[Begin Provided material]
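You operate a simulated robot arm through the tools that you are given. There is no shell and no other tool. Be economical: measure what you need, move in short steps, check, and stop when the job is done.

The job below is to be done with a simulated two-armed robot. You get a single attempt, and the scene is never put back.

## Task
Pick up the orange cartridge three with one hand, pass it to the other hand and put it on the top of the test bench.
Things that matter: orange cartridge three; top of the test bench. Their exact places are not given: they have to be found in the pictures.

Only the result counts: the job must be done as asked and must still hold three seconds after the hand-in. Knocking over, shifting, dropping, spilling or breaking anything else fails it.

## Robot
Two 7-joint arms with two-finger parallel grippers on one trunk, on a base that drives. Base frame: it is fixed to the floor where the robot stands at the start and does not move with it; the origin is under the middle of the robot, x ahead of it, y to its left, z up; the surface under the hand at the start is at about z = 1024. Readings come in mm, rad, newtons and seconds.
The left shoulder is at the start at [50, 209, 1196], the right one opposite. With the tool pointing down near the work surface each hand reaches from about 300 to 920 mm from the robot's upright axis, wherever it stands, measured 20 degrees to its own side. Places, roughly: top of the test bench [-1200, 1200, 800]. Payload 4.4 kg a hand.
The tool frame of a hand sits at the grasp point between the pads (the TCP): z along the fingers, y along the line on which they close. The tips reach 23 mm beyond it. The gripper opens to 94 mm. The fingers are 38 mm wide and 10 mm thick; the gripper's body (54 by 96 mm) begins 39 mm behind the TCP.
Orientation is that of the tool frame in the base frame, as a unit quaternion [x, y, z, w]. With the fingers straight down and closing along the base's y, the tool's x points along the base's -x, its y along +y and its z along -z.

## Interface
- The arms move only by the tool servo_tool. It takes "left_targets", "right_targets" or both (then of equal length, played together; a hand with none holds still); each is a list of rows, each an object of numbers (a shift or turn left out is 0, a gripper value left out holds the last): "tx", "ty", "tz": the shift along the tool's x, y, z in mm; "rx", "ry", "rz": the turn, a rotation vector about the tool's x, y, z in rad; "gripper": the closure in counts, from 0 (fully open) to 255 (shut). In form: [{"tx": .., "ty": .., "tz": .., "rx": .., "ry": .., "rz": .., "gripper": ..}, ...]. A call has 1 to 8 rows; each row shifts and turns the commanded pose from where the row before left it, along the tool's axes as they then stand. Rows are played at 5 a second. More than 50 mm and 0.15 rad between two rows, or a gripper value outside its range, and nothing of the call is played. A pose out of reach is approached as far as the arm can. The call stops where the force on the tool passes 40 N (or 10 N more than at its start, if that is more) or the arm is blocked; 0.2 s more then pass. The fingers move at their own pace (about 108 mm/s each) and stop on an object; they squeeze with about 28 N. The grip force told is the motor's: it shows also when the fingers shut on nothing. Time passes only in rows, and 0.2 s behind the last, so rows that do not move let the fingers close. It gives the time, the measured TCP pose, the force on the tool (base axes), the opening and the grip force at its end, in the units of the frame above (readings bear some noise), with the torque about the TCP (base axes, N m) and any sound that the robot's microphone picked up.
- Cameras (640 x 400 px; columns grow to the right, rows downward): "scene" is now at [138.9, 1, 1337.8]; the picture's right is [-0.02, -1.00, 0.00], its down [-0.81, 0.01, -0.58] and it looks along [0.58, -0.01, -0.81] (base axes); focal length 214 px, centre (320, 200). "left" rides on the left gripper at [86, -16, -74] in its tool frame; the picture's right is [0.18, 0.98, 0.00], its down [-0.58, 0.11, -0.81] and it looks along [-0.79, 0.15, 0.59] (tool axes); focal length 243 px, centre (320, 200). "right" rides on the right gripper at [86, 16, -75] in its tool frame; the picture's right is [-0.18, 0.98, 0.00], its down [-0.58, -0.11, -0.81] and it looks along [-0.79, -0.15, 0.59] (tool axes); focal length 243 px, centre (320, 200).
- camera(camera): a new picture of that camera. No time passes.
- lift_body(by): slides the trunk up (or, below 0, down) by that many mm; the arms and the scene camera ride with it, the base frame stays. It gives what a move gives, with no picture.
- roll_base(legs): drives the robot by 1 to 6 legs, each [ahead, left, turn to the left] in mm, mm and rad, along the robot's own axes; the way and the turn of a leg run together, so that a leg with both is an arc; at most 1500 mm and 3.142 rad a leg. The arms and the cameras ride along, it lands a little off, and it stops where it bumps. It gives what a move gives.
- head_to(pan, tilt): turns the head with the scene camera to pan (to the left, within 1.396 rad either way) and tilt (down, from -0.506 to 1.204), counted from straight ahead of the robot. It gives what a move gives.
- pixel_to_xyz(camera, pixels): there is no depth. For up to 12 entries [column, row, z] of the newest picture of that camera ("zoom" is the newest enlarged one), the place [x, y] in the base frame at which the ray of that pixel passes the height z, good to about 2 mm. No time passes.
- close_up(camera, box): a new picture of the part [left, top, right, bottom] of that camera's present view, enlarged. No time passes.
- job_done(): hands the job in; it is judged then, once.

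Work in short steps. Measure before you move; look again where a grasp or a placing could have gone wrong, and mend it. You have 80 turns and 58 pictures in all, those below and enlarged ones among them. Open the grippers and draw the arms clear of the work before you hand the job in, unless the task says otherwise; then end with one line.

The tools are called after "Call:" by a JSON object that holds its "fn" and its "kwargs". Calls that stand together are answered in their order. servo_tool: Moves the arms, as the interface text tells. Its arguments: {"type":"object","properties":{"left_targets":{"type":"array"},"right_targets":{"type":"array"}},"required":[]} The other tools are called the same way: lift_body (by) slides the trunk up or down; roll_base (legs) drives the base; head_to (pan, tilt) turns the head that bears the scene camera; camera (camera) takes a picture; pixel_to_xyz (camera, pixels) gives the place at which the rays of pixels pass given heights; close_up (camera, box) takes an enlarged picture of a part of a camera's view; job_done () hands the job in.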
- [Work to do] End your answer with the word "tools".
[End Provided material]
- [Work to do] Go through the material line by line. Show each line that contains the string "test".

- [Response]
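Pick up the orange cartridge three with one hand, pass it to the other hand and put it on the top of the test bench.
Things that matter: orange cartridge three; top of the test bench. Their exact places are not given: they have to be found in the pictures.
The left shoulder is at the start at [50, 209, 1196], the right one opposite. With the tool pointing down near the work surface each hand reaches from about 300 to 920 mm from the robot's upright axis, wherever it stands, measured 20 degrees to its own side. Places, roughly: top of the test bench [-1200, 1200, 800]. Payload 4.4 kg a hand.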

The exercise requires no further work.